On Killing Medicare in the US

Dominating the US air waves, we have Paul Ryan who says that the way to save money and eliminate the federal government debt is to kill Medicare and turn us work over to private insurance companies. It's a joke, right?

Unfortunately, he is serious. Writer Paul Krugman points out that Medicare is not the problem, but that medical costs are. This graph shows the cost of medical care per beneficiary through both private insurance and Medicare since 1969.


Note: Your federal taxes went to pay for collection of the data which allows us to make some rational assessments about the state of healthcare is in the U.S. and what it costs.

Paul Ryan's plan would give the Medicare money, in the form of a voucher, to the private insurance companies. Given what the graph says about relative costs this would result in an immediate reduction in services of 38 percent, if there were no increase in federal funding or personal expenditure.

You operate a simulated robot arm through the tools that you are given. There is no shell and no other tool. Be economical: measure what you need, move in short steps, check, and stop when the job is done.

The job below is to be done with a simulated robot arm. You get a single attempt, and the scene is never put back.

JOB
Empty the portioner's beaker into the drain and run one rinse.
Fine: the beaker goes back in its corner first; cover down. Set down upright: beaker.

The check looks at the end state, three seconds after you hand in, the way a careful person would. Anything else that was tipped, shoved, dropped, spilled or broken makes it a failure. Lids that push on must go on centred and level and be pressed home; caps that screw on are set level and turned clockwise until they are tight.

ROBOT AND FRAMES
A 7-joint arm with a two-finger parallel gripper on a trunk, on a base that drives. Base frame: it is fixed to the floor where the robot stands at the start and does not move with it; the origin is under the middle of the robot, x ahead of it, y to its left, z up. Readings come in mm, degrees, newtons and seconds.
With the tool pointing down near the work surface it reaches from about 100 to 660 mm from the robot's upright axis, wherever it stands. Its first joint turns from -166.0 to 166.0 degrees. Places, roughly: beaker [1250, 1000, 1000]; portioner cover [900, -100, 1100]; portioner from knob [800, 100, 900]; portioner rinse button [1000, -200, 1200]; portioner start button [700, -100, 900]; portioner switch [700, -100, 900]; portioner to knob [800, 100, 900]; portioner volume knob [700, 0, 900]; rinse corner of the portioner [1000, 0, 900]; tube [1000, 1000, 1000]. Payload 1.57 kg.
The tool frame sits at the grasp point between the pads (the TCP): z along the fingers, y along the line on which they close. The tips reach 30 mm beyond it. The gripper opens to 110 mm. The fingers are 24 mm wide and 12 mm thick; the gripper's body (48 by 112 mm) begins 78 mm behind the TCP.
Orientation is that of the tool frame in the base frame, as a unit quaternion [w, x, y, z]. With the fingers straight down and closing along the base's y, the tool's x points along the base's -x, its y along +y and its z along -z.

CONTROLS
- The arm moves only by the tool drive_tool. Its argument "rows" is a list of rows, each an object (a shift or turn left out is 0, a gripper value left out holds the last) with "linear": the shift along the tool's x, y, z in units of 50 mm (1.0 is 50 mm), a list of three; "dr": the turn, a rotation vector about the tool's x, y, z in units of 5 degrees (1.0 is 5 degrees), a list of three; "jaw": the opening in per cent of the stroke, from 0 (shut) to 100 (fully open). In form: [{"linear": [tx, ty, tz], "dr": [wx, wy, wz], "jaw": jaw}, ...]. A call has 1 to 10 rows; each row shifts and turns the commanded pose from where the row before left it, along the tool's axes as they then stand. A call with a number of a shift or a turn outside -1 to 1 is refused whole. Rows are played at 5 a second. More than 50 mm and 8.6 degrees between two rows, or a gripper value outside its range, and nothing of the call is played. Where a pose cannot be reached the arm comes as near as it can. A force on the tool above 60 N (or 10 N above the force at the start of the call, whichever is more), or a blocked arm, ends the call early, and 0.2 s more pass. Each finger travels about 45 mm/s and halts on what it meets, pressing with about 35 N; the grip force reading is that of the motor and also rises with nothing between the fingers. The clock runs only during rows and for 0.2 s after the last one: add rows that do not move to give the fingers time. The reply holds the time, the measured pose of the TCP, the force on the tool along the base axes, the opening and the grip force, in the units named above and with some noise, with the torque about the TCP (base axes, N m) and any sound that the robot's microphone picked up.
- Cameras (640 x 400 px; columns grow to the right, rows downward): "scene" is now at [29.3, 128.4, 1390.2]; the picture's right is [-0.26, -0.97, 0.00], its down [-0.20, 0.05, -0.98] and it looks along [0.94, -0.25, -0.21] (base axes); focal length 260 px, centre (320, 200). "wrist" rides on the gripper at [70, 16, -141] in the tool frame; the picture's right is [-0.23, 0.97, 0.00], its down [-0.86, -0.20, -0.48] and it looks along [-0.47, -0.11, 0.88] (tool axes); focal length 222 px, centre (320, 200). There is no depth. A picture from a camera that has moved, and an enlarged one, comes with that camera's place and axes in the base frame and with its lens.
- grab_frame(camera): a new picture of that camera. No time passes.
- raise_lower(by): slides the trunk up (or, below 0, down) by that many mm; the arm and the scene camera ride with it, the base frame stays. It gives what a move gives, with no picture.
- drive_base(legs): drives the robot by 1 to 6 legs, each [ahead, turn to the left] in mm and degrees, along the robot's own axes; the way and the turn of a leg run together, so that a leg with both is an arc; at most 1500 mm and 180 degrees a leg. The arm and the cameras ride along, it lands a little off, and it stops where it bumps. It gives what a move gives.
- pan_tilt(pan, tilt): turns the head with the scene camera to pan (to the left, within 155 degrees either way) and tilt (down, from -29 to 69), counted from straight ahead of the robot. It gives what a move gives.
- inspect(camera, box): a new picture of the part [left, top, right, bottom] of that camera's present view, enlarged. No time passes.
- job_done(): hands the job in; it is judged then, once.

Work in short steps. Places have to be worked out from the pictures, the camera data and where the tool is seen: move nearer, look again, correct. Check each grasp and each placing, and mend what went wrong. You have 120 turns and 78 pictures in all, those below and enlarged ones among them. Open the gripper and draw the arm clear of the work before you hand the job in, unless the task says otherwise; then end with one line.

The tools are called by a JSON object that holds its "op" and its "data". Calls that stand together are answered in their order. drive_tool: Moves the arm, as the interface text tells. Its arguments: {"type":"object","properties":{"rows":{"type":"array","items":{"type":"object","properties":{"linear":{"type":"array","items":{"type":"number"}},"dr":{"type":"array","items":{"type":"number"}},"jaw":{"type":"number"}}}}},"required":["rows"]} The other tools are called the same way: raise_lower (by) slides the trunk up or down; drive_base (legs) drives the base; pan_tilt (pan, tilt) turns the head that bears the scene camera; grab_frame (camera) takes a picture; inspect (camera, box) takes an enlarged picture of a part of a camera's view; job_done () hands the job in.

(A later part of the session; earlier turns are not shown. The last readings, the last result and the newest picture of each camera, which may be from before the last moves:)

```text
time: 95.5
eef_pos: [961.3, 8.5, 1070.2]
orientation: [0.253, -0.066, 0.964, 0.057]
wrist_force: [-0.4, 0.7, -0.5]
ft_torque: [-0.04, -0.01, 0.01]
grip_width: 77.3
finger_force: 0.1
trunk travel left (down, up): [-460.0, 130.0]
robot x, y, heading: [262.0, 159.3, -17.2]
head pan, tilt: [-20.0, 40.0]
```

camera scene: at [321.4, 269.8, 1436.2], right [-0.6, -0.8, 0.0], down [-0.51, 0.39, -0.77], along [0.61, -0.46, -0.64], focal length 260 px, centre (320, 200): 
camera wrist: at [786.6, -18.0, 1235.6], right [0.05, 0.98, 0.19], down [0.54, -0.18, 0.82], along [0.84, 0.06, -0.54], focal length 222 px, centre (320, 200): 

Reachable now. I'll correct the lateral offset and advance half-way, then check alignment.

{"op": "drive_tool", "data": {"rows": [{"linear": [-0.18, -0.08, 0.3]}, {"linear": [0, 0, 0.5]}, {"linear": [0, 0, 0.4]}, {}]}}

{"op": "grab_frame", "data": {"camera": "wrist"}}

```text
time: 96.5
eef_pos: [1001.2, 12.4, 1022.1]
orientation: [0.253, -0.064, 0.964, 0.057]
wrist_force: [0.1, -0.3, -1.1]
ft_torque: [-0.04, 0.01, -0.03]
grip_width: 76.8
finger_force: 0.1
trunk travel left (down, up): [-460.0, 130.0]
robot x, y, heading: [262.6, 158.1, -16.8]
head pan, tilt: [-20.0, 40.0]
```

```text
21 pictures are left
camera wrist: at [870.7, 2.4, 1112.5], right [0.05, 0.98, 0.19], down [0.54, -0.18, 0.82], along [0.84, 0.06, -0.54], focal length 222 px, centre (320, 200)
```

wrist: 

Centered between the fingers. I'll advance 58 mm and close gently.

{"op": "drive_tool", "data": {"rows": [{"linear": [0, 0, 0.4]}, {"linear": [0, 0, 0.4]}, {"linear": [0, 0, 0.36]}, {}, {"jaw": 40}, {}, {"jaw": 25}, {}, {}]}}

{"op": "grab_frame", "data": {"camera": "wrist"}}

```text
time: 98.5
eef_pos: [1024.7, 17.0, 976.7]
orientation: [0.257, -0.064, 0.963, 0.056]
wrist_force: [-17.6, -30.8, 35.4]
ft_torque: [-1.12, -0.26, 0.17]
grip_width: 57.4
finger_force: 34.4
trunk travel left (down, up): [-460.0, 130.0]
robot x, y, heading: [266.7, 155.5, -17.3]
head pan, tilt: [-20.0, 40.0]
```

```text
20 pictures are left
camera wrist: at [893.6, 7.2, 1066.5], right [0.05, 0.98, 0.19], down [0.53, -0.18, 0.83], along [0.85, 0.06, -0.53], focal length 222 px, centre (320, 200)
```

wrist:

All the talking heads say the Ryan plan is bold and thoughtful; CRAP. Even Newt Gingrich said that it was "right wing social engineering."

I sure hate to admit that Newt was right about anything.

Economics or any other system of looking at numbers and figuring out what they mean seems to be missing from the education of the members of the US Congress. This may be due to the number of lawyers who represent the people of the United States and make their policy decisions -- that is their laws.

According to Ron Paul's website, there are 162 lawyers in the House out of 441 members and 54 Senators out of 100.

As Thomas Jefferson said:

    " If the present Congress errs in too much talking, how can it be otherwise in a body to which the people send one hundred and fifty lawyers, whose trade it is to question everything, yield nothing, and talk by the hour?"
So what we are getting on health care, the budget, the economy, and the US debt -- a lot of talk.

The sad thing is all 541 members of Congress believe they are right. Unfortunately, too many are True Believers, which Eric Hoffer described as; "the man of fanatical faith who is ready to sacrifice his life for a holy cause."

In the case of the True Believers in Congress, they are also ready to sacrifice the rest of us on the altar of a contradiction in terms: To wit, contracting the economy -- especially the governmental part -- will produce growth.